One of those special birding moments. Yellow Cardinal

And still present when the truck was empty.

Common species around our lodge and the surrounding dirt roads included Red-crested and Yellow-billed Cardinal, Masked Gnatcatcher, Black-capped Warbling finch, Fork-tailed Flycatcher, White Monjita, Field Flicker, Great Kiskadee and Guira Cuckoo. There are far too many pictures to upload, so I thought I'd stick with my favourites. Firstly, a couple of spectacular Vermilion Flycatchers were present around the village and were always very showy.

Outrageously red (or vermilion) Vermilion Flycatcher

Another species which is classified as vulnerable and still declining is the Black and White Monjita, and it is an uncommon bird to see in Ibera, so to find this pair by the road was a real treat.

Black and White Monjita

Also around were the much more common but equally as beautiful White Monjita. It was very strange seeing virtually all-white passerines which do occur but are rare in Britain (breeding plumage male Snow Bunting is the only one I could think of that comes close).

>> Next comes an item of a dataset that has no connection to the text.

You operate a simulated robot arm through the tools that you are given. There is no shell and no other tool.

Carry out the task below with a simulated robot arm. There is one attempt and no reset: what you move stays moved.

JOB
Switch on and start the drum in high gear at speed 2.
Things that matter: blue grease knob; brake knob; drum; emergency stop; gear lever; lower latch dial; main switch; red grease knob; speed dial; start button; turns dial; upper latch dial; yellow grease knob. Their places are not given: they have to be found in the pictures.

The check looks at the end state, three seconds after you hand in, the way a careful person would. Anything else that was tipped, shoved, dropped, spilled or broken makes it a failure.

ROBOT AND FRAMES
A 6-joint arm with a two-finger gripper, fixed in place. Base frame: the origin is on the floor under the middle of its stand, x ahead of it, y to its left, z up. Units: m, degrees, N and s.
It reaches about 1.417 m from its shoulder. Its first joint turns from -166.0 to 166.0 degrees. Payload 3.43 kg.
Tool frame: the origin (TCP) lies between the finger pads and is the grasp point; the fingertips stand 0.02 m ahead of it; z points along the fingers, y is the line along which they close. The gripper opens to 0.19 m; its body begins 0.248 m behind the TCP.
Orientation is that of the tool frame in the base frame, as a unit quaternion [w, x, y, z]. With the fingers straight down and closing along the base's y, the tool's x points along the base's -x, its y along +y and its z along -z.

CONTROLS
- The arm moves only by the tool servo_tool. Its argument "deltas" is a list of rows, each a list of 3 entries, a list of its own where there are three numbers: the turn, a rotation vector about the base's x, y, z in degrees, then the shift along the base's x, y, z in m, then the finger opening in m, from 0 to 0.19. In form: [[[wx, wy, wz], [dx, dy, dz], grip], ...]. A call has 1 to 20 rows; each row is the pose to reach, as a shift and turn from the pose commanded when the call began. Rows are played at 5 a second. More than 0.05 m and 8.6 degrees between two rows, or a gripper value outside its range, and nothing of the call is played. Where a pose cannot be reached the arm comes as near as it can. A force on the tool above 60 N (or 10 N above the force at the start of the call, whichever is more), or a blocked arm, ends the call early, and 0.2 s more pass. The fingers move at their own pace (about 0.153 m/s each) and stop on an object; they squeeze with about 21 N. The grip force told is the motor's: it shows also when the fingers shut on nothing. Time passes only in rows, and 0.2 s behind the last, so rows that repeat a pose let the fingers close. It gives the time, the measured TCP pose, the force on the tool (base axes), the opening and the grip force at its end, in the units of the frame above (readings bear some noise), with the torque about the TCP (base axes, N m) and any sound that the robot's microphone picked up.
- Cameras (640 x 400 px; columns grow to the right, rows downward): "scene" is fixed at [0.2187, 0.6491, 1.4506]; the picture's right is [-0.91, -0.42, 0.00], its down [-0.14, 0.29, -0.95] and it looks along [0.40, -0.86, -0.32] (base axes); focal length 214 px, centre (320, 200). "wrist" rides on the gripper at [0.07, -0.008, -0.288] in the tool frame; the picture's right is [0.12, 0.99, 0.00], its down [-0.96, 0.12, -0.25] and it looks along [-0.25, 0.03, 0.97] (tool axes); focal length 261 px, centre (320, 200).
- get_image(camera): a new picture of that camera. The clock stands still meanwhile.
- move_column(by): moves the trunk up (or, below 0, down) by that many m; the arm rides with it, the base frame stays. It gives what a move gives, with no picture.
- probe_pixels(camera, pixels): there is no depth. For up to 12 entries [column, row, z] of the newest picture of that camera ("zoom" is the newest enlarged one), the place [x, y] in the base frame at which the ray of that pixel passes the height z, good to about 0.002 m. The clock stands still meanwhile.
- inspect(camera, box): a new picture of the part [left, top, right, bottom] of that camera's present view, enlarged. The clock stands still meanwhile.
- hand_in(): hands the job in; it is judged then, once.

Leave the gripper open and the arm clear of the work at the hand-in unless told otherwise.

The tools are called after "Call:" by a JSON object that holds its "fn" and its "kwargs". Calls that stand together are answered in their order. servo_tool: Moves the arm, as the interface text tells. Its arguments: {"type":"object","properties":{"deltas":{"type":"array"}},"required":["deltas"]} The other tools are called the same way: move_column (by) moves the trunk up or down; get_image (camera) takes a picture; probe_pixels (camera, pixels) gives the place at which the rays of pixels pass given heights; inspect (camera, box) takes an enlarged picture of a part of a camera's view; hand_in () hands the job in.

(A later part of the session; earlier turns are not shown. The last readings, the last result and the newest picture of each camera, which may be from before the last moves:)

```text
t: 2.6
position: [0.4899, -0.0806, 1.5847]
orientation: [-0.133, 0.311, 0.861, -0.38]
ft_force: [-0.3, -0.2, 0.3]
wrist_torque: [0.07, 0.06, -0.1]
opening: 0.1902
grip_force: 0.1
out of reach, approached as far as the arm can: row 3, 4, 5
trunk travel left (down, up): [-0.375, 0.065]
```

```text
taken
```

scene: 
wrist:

As I said above, Masked Gnatcatcher were common, however they were lovely little birds. We thought they were the like the South American equivalent of Long-tailed Tit.

Masked Gnatcatcher
And finally, as we made our way North out of the wetlands towards Iguazu Falls, which was one of the most exciting and terrifying road journeys of my life, we were lucky enough to come across a Roseate Spoonbill feeding in a newly created pool. There had been so much rain that the dirt roads had been turned to sludge and there was plenty of flooding. Some "puddles" were so deep we had to remove our seat belts in case the car rolled and we had to make a quick escape.